Introduction
Over the last decade, Multi-Factor Authentication (“MFA”) has increasingly been held up as one of the most effective controls against cyber-crime. During the ‘hard’ cyber insurance market in Australia in 2020 and 2021, insurers started to focus more closely on cyber security controls because of rising claims and insureds were required to confirm that MFA was implemented on key systems such as remote access and VPN’s. Insurers now expect MFA, as part of baseline eligibility requirements and this is reflected in modern cyber proposal and application forms.
Insurers pushed hard for this MFA adoption and with good reason. MFA dramatically reduces losses from basic credential theft and has become a cornerstone requirement of cyber insurance underwriting.
Today, however, the threat landscape is shifting. Attackers are no longer simply stealing passwords; they are actively targeting MFA itself. The rise of MFA Phishing techniques is forcing cyber insurers to rethink assumptions about risk, controls and loss prevention.
The Rise of MFA Phishing
Attackers are adapting quickly. Threat actors are now working around MFA, using techniques such as:
• Man-in-the-middle phishing pages that capture credentials and MFA tokens in real time; • Session and authentication token theft, allowing attackers to bypass MFA entirely once a user is logged in.
Crucially, many of these attacks succeed even when MFA is technically enabled.
What This Means for Cyber Insurers
For insurers, MFA Phishing may result in a steady increase in claims driven by Business E-Mail Compromise (“BEC”) and Cloud account takeovers. The implications for cyber insurers may be significant:
Additional Underwriting Criteria
Insurers may be required to assess in greater detail how MFA is implemented and how resistant it is to phishing. They may be forced from asking “Do you have MFA?” to questions around Conditional Access, E-Mail protections and phishing-related MFA. In the SME market, which currently places a great emphasis on trying to create a frictionless sales process, such additional underwriting questions will create challenges for insureds and SME-specialist brokers.
Vulnerability Scans
Many insurers use external attack-surface scanning to automatically scan a business’s external facing assets. Such tools do have a limited use, but these vulnerability scans cannot directly detect MFA phishing tools or techniques. MFA Phishing does not exploit a software vulnerability within the insured’s environment; instead, it relies on external phishing infrastructure and social engineering to intercept user credentials and authentication tokens in real time. As a result, a clean vulnerability scan does not necessarily indicate a reduced risk of MFA-related compromise, BEC or Cloud account takeover.
Artificial Intelligence (“AI”)
Right now, MFA Phishing tends to be targeted because it’s more complex to set up (reverse proxies), riskier for attackers (short-lived infrastructure) and most profitable when aimed at high-value users (finance or execs), so attackers are picking their targets. However, AI will massively reduce the cost of operating MFA Phishing at scale.

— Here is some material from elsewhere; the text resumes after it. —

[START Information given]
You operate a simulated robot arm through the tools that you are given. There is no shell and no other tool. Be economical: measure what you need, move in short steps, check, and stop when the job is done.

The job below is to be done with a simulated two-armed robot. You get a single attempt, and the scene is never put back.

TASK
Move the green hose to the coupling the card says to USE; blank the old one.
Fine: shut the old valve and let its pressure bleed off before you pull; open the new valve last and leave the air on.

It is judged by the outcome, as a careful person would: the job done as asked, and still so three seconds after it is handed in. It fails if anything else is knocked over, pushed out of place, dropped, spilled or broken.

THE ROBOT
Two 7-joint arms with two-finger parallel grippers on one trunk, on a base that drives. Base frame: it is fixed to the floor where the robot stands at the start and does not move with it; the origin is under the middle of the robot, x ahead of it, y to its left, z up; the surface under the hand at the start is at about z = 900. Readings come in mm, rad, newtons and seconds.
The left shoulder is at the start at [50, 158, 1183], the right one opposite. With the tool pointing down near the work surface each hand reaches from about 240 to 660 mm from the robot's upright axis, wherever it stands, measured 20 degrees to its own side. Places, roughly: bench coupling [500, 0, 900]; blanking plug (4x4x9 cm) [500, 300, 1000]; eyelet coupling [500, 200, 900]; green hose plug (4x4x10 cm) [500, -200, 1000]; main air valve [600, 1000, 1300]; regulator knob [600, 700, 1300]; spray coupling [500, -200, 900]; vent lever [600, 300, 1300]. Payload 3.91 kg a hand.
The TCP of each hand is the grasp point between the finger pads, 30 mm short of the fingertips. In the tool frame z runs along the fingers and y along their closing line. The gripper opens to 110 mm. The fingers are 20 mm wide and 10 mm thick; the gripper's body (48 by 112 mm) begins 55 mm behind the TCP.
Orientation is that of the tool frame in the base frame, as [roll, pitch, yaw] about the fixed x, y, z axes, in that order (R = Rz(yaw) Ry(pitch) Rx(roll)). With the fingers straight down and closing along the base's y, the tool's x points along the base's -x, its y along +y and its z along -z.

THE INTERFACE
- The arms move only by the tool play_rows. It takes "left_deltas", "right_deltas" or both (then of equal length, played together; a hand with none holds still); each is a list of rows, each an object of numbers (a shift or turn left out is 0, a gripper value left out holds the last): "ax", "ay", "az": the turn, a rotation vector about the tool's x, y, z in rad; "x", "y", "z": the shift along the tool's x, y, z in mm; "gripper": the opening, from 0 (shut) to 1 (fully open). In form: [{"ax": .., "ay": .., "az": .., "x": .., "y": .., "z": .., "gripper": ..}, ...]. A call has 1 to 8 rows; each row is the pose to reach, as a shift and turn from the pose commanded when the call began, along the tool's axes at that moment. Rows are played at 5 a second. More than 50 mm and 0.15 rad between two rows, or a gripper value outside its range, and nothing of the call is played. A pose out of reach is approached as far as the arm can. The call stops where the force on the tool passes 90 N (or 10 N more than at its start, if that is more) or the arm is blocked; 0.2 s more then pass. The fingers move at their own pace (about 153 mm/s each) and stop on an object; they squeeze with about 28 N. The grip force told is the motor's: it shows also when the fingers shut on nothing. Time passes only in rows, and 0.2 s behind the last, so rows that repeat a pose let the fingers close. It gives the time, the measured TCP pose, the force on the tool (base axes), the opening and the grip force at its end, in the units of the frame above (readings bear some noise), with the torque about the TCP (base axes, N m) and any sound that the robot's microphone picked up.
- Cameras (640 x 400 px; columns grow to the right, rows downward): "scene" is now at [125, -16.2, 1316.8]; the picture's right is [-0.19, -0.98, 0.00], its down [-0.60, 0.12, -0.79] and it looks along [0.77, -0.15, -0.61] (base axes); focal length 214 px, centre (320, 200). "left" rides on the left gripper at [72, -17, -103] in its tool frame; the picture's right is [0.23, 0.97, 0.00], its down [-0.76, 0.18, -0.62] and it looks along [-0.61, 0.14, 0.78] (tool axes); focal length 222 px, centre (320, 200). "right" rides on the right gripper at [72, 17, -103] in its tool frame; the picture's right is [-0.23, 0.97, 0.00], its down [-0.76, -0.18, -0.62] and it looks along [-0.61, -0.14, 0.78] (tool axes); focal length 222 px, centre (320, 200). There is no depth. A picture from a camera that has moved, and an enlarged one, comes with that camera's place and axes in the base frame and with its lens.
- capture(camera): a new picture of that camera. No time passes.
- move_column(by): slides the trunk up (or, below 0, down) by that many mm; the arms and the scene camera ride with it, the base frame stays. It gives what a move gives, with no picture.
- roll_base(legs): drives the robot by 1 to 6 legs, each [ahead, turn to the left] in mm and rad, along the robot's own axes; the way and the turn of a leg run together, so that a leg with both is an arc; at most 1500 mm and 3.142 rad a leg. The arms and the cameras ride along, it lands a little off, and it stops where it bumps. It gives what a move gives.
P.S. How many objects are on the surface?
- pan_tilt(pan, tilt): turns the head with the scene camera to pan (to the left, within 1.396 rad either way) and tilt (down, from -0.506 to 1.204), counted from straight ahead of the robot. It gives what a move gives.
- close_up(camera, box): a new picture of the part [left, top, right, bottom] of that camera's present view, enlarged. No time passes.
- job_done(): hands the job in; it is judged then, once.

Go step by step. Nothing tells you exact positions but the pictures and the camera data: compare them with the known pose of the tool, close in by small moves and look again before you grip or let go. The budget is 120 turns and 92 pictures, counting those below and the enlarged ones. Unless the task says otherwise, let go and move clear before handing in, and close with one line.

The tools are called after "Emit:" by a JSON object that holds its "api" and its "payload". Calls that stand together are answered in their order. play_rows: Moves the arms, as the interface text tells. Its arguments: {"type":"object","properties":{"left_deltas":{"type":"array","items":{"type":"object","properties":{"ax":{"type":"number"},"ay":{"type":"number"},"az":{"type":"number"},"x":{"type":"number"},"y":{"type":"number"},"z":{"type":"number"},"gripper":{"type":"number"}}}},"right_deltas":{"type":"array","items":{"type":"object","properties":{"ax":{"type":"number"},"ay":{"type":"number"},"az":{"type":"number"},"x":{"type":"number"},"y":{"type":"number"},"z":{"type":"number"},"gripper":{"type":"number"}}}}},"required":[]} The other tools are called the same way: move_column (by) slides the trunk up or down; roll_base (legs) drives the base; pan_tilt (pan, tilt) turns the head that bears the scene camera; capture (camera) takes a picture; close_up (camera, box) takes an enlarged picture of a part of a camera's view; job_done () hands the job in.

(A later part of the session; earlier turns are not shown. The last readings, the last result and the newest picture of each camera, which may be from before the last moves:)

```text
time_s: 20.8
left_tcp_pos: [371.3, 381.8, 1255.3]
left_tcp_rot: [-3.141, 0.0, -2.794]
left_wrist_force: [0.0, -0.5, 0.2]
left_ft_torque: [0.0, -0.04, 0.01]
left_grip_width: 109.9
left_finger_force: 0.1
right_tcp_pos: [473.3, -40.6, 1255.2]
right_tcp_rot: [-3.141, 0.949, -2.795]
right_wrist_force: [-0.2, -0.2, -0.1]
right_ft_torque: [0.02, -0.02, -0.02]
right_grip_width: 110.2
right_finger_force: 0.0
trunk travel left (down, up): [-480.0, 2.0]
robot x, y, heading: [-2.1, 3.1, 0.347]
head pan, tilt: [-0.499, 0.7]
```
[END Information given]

AI can already mimic internal tone, formatting and workflows, and personalise lures at scale. That means MFA Phishing does not need to be “handcrafted” per target. Phishing-as-a-Service platforms already exist, but AI will be able to add auto-generated look-alike domains, AI-written login pages that clone real portals and rapid redeployment to evade detection. This will turn MFA Phishing into a volume business, not a bespoke attack. MFA Phishing volume businesses will be able to deploy thousands of highly plausible messages across multiple organisations at once, but each message will still feel targeted to the recipient.
Looking Ahead
MFA remains a critical control but it is no longer the Silver Bullet it once was. For cyber insurers, the rise of MFA Phishing marks a turning point: how do they move from broad, control-based underwriting to a more nuanced assessment of identity resilience.
The evolution will also present challenges for brokers, many of whom are still adjusting to understanding basic MFA deployment. Insurers will need to take a proactive role in educating brokers and insureds on the very real risks of MFA Phishing and the value of layered identity defences. Ongoing and upskilling will be critical for all to keep pace.